## START SOURCE EXCERPT
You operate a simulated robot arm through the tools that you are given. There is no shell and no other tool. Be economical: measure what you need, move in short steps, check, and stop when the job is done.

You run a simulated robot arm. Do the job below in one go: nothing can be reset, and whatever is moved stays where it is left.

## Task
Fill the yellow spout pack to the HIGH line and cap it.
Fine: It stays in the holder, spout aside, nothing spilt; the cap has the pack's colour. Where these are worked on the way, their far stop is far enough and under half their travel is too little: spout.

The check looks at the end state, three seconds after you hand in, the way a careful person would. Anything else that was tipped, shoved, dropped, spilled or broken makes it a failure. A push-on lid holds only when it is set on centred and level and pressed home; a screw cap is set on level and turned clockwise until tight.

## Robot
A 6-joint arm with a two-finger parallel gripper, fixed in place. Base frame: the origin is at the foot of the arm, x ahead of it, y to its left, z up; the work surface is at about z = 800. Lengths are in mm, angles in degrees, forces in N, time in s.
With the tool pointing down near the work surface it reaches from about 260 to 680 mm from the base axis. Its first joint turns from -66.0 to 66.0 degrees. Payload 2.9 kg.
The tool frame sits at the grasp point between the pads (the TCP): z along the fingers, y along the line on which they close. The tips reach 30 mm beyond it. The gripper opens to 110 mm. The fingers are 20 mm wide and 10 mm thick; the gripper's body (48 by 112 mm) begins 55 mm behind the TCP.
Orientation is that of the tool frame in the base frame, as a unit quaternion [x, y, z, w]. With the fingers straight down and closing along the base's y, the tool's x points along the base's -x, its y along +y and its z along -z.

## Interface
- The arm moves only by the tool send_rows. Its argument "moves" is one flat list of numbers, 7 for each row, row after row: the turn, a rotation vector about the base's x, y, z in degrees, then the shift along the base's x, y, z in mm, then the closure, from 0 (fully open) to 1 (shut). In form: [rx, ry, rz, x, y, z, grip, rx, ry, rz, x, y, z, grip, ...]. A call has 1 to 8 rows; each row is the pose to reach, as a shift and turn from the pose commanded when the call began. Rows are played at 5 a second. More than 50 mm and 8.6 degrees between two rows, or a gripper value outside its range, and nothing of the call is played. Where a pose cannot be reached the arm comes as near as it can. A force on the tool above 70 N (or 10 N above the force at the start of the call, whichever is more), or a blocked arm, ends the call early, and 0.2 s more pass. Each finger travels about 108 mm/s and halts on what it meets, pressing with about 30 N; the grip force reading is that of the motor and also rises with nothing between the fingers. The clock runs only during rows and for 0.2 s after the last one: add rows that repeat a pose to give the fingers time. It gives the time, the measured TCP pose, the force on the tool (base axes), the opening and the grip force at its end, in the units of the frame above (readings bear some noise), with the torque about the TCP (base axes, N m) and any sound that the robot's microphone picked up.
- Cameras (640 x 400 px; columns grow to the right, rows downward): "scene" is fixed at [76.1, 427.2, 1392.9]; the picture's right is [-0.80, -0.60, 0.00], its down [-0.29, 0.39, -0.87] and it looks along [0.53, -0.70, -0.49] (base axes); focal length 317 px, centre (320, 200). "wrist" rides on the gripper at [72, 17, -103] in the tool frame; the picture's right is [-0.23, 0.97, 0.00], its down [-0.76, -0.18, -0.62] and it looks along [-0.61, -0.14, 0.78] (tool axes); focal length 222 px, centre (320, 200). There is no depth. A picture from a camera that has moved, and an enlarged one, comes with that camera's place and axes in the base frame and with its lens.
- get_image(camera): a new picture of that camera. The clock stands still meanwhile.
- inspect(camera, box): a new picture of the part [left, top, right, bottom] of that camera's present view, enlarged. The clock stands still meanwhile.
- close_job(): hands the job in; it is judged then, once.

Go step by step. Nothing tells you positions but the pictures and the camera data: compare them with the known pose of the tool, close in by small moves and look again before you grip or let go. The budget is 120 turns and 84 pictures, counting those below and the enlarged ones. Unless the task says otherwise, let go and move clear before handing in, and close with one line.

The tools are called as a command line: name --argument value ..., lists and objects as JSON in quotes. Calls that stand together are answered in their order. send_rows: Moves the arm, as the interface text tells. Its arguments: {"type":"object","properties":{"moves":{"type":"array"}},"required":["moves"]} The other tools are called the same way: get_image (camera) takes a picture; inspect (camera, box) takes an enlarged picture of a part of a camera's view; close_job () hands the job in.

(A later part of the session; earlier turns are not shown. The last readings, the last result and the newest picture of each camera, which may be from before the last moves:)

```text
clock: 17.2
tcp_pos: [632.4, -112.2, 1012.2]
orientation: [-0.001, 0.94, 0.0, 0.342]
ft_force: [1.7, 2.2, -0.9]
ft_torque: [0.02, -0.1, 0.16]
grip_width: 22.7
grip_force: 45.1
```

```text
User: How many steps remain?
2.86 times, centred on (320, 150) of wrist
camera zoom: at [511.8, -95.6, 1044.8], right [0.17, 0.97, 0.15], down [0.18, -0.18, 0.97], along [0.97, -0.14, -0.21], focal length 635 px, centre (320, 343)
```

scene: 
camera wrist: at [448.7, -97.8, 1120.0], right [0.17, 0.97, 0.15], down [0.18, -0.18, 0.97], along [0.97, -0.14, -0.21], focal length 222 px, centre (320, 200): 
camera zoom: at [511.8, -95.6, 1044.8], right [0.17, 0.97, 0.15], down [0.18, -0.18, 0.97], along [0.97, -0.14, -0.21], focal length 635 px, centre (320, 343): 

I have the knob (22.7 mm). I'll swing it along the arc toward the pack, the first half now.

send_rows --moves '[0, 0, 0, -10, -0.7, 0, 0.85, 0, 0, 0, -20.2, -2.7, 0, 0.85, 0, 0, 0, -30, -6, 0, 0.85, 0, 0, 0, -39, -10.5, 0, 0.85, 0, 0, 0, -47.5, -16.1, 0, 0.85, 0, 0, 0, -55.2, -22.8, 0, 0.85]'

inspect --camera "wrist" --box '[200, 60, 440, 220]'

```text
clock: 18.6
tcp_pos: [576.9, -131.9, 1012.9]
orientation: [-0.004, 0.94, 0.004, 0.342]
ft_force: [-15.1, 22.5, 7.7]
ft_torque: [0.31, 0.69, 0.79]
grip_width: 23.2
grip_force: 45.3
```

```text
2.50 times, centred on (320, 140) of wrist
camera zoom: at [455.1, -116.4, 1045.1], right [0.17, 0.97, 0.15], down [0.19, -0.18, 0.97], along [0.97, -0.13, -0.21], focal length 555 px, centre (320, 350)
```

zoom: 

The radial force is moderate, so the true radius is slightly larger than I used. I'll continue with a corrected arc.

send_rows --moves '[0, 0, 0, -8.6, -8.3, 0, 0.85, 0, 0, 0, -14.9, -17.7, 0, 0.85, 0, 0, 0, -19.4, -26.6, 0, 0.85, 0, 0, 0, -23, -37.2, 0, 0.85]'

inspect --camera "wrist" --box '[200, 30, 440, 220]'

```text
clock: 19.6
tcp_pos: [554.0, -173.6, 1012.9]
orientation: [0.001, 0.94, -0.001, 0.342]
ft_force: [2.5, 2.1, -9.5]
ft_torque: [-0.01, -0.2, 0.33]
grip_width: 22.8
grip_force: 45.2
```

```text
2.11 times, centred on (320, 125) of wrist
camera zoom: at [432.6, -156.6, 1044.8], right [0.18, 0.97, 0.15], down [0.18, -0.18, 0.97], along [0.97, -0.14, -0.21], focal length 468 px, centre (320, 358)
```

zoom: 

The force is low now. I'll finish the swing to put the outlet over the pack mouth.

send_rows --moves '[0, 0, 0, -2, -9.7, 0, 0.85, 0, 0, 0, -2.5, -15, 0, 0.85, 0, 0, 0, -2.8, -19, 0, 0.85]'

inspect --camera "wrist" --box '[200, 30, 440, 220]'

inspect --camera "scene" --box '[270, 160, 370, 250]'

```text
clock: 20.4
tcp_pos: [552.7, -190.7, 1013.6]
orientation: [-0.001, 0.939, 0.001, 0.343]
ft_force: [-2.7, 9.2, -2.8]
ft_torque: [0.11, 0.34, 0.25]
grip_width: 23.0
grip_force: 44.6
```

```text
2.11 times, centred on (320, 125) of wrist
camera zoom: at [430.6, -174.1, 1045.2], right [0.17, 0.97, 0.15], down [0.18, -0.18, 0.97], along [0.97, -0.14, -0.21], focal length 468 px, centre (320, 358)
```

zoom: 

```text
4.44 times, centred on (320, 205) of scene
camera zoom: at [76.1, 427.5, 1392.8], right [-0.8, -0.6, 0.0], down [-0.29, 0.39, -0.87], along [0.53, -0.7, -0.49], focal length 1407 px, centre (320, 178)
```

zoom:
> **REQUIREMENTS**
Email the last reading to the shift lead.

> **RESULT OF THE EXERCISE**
## END SOURCE EXCERPT
## START SOURCE PASSAGE
Teacher Certification Requirements
Jess Pier writes about how, for some on the right and especially in Missouri, education itself is the enemy. The whole post is worth a read to get a sense of what actual enacted conservative education policy looks like.
Missouri ranks 50th in the nation in starting teacher pay. I left teaching with an MA and 16 years of experience, making 41K per year. After teacher retirement was taken from my monthly check, I had $2,400 to live on each month. Many Missouri teachers don’t make that. Many bring home less than $2,000 per month.
Even more than the awful salaries for Missouri teachers, over 33% of Missouri schools are forced to operate on a four-day week due to a lack of state funding. These short weeks help struggling schools — mostly rural schools — keep costs down and also allow teachers an extra day to find a side hustle to pay the bills. The four-day week helps many rural schools recruit and retain teachers.
Recruitment is, according to Pier, a challenge and the low pay makes it hard to attract qualified candidates. One thing you can do in this situation is lower the barriers to entry so that less qualified candidates can become teachers.
In 2024, the GOP-dominated Missouri legislature voted that Missouri educators will no longer need a 3.0 grade-point average in their subject area to teach. The threshold for qualifying to teach in the state is now a 2.5 grade-point average in the teacher’s content area.
That is the equivalent of having a C-level understanding of your content.
Currently, a bill in the Missouri House of Representatives could allow prospective educators to earn a temporary teaching certification after two years of college rather than requiring a four-year program.
## END SOURCE PASSAGE
> **REQUIREMENTS**
Repeat the span of the source passage whose first words are "Missouri ranks 50th" and whose last words are "and retain teachers.".

> **RESULT OF THE EXERCISE**
Missouri ranks 50th in the nation in starting teacher pay. I left teaching with an MA and 16 years of experience, making 41K per year. After teacher retirement was taken from my monthly check, I had $2,400 to live on each month. Many Missouri teachers don’t make that. Many bring home less than $2,000 per month.
Even more than the awful salaries for Missouri teachers, over 33% of Missouri schools are forced to operate on a four-day week due to a lack of state funding. These short weeks help struggling schools — mostly rural schools — keep costs down and also allow teachers an extra day to find a side hustle to pay the bills. The four-day week helps many rural schools recruit and retain teachers.